__Provided material__.

** Begin **

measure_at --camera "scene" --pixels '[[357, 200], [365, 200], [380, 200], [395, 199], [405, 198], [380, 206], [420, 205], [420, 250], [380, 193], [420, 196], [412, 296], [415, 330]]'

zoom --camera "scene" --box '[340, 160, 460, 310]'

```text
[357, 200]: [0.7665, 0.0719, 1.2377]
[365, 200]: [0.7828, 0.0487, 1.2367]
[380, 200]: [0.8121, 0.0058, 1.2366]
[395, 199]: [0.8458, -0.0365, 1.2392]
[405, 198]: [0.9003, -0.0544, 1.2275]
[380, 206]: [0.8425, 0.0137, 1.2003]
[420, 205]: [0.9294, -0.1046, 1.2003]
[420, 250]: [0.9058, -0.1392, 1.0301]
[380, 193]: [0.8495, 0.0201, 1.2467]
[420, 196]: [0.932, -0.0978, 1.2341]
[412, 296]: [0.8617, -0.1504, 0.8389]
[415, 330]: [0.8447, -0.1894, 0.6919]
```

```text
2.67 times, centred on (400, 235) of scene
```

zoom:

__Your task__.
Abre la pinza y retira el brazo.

** End **

__Text to read__.
** Begin **

Pour la Cour des comptes, l'équilibre du budget final de Paris 2024 n'est pas encore assuré
Dans un nouveau rapport sur l'organisation des Jeux olympiques de Paris 2024, la Cour des comptes juge globalement positive l'avancée des réalisations. Elle souligne toutefois quelques points noirs, notamment en matière de sécurité, et attire l'attention sur un budget qui a grossi au fil des ans et dont la soutenabilité finale n'est pas encore assurée.
À un an de la tenue des Jeux de Paris 2024, l'actualité olympique bat son plein. Mercredi 19 juillet, à l'occasion d'un conseil olympique et paralympique, le président de la République a annoncé la création d'un observatoire des prix sur les meublés touristiques afin d'assurer un "accueil exemplaire" aux visiteurs, lequel pourrait être accompagné d'une "charte d'engagement sur les meublés touristiques". La veille, Tony Estanguet, président du Cojo (comité d'organisation des Jeux olympiques), avait annoncé que les recettes de partenariat avaient atteint le milliard d'euros - la Caisse des Dépôts compte d'ailleurs parmi les derniers partenaires enregistrés. Une situation qui permet au gouvernement d'estimer que "le niveau des risques budgétaires identifié à ce jour est inférieur à la réserve pour aléas du Cojo". La question du budget et des coûts de l'organisation des Jeux de Paris 2024 est justement le sujet central d'un rapport de la Cour des comptes publié ce 20 juillet.
Ce rapport, qui examine le budget révisé du Cojo adopté le 12 décembre 2022, intervient après un premier travail remis en décembre 2022 "qui n'avait pu en apprécier la soutenabilité". Huit mois plus tard qu'en est-il ? "De façon générale, les recommandations de la cour ont, pour la plupart, été ou sont en cours de mise en œuvre. La gouvernance a été resserrée et la préparation de la livraison des Jeux est désormais entrée de plain-pied dans la phase opérationnelle, tant pour ce qui concerne les services de l'État que pour ce qui relève de la responsabilité du Cojo et des collectivités territoriales, au premier rang desquelles la ville de Paris", peut-on lire.
Augmentation du coût des ouvrages olympiques…
En ce qui concerne la livraison des ouvrages olympiques, la cour se félicite "de délais et de coûts maîtrisés". Elle note cependant un bémol : "Le Grand Palais, […] est aujourd'hui le seul équipement sur lequel persiste un doute quant à sa capacité à être livré dans les temps." Et souligne que deux indexations de la maquette financière de la Solideo [Société de livraison des ouvrages olympiques], de 166 puis de 140,4 millions d'euros ont porté le budget de l'établissement public à 1.711,1 millions d'euros courants, "soit une hausse totale de 22%, deux fois supérieure aux prévisions initiales en raison d'une dynamique d'inflation sans précédent dans la période récente".

** End **

__Your task__.
Extend the text to read, starting right after its last sentence.

__Output for this exercise__.
Sur l'organisation des Jeux, la cour pose un constat globalement positif, évoquant "une planification opérationnelle bien engagée mais à finaliser". Là encore elle met en avant un risque potentiel : la carence des sociétés privées de sécurité. "En dépit de la mise en place par l'État d'un plan d'action de grande ampleur pour stimuler les viviers de recrutement, dont les résultats finaux restent incertains, cette phase [opérationnelle] se heurte toutefois aux incertitudes persistantes quant à la capacité de la branche privée de la sécurité à relever le défi capacitaire des Jeux. Le recours, désormais probable, aux forces de sécurité intérieure et aux forces armées pour pallier ce déficit doit donc être anticipé", précise le rapport.
S'agissant des transports, la cour dit ne pas observer "de dérive dans le calendrier de livraison des chantiers d'infrastructures indispensables à la bonne tenue des Jeux (notamment Éole, la ligne 14, la porte Maillot et le franchissement urbain Pleyel)". Elle prévient néanmoins : "L'absence de marges de manœuvre calendaires […] exige cependant que le dispositif de suivi renforcé dont ils font l'objet soit maintenu." Mais en matière de transports, le dossier des infrastructures n'est pas le seul. La cour rappelle qu'il est "nécessaire d'accélérer les travaux relatifs au pilotage de la demande de transport", un point "essentiel pour réduire la demande de transports collectifs et routier par les usagers du quotidien lors des Jeux". Sur ce point, le gouvernement doit préparer une communication en direction des Franciliens (habitants, employeurs, responsables de grands équipements, commerces) "dans un calendrier adéquat et, dans tous les cas, d'ici la fin de l'année 2023".
… et du budget du Cojo
Le rapport de la Cour des comptes devient plus critique quand il en vient à traiter du budget pluriannuel du Cojo. Il évoque alors "une soutenabilité qui reste marquée par de fortes incertitudes". Le budget modifié du Cojo s'inscrit ainsi en progression de 573,2 millions d'euros par rapport au budget de candidature, à périmètre courant, soit une augmentation de 15,1%.
La Cour des comptes avance ici une explication multifactorielle : si une part résulte d'une inflation, exogène à l'organisation des Jeux nettement supérieure à celle anticipée, les deux tiers de cette augmentation proviennent "d'une sous-estimation évidente du budget de candidature et d'une méconnaissance de la complexité du cahier des charges du CIO [Comité international olympique] et de la difficulté de le remettre en question, ne serait-ce qu'à la marge".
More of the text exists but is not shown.